SENARI, India -- The lone survivor of India's latest caste massacre described Friday how he hid under the bodies of his neighbors as Maoist guerrillas beheaded the upper-caste villagers.
Sunil Sharma, 22, his clothes stained with the blood of other victims, was in a state of shock and could barely speak a day after the attack in Senari. The village is 525 miles southeast of New Delhi in Jehanabad, a district at the center of a caste war raging in Bihar, India's most lawless state.About 100 attackers entered Senari just before midnight Thursday and dragged away 34 men, all upper-caste landowners. Their hands and feet bound, the victims were summarily beheaded outside the village, Sharma said. Sharma said the rebels overlooked him under the bodies.
Police had first reported that Maoist rebels sprayed the upper-caste villagers with bullets, killing 35. The death toll was confirmed at 33 today, and all were beheaded instead of shot.

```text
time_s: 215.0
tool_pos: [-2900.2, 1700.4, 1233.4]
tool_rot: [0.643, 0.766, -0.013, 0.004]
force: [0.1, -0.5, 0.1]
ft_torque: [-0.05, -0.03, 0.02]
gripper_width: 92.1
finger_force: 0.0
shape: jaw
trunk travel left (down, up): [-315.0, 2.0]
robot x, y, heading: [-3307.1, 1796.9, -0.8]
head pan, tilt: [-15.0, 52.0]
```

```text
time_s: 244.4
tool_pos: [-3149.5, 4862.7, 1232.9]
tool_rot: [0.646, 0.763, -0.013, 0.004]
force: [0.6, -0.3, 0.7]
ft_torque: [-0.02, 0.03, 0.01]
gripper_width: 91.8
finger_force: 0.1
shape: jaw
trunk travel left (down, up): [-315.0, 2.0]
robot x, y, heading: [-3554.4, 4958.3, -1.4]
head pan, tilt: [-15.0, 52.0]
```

Leaflets left by the attackers said the killings were in retaliation for earlier slayings of Dalits, a group who are without caste in Hinduism's hierarchy, making them the lowest group. The Dalits, whose name means the "oppressed ones," are poor, uneducated farm laborers.
The leaflets and posters left by the attackers identified them as members of the banned Maoist Communist Center and threatened further massacres if Dalits were harmed. An earlier television report had initially reported that the pamphlets identified the attackers as members of the People's War Group.
Over the past six weeks, 33 Dalits in the district were killed by the Ranvir Sena, a private army suspected of receiving arms and funding from upper-caste landowners.